C’est à la découverte de ce paradoxe que nous convions maintenant le lecteur. Qu’un individu né pour la lutte se soit dressé à l’heure fatale pour prendre sur lui le destin de la France sans se méprendre sur ce qu’il pouvait en tirer, qu’il ait ensuite cru pouvoir en coiffer les lauriers et devenir président de la République, qu’il ait été frappé alors par ce que Jean Lacouture appelait la «loi régalienne d’ingratitude» et se soit vu préférer le déficient Paul Deschanel, celui-là même qui chuta du train présidentiel en pleine nuit et quitta l’Élysée quelques mois après son installation, a quelque chose de magnifique, d’irréel et d’humain à la fois. L’histoire de Clemenceau est celle d’un homme d’honneur qui fuyait les honneurs, l’histoire d’un Cyrano de Vendée féru de duels et bouffeur de curés, d’un Churchill du bocage bougon mais passionnément patriote, épris de liberté au point de sacrifier ses ambitions personnelles sur l’autel de ses convictions républicaines. Un destin français.

[…]

La vie de Clemenceau brosse le portrait d’un homme de contraste, parfois déroutant, jamais réductible à un dogme ou à une doctrine. Médecin, juriste (même s’il n’est pas allé jusqu’à passer le barreau d’avocat), journaliste: Clemenceau a cumulé en lui les trois métiers les plus républicains du XIXe siècle. Farouche anticlérical, il place néanmoins la liberté d’enseignement plus haut que la laïcisation complète du système éducatif. Son éloquence à la tribune du Parlement, mouillée de vitriol et redoutée de tous, s’attaque férocement aux idées mais se montre toujours respectueuse des individus. Son acharnement à faire la guerre se double d’un souci constant des humbles et des sans-grade, qu’il s’agisse du siège de Paris de 1870 ou de la séquence victorieuse de 1918. Clemenceau est un tigre au cœur tendre face à la misère.

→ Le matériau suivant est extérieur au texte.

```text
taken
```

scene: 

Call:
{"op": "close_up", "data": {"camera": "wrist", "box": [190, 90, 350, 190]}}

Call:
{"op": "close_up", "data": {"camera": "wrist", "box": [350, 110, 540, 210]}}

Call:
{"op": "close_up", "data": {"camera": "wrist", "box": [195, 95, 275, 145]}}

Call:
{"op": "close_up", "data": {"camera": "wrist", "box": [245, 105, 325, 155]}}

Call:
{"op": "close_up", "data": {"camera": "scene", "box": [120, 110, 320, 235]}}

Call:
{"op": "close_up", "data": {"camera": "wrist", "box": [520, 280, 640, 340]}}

Imprégné de l’égale dignité des êtres humains entre eux, il ne fut pas pour autant un cosmopolite naïf, et il ne fut jamais pris en défaut de patriotisme. L’opposition de Clemenceau à la politique coloniale est souvent considérée comme une preuve supplémentaire de son appartenance à la gauche humaniste, ce qui est vrai mais méconnaît toutefois que c’est un autre homme de gauche, Jules Ferry, qui théorisa inversement les fondements de la conquête des civilisations inférieures par les peuples supérieurs. Risquons ici une autre hypothèse : l’anticolonialisme clemenciste est plutôt le signe de la conviction que la France n’est unie et cohérente avec elle-même qu’à l’intérieur de ses frontières dessinées par l’histoire et dans l’intégrité totale de son territoire. D’où l’opposition qu’il ne cessa de proclamer entre la récupération des provinces perdues d’Alsace-Lorraine et l’expansion française en Afrique.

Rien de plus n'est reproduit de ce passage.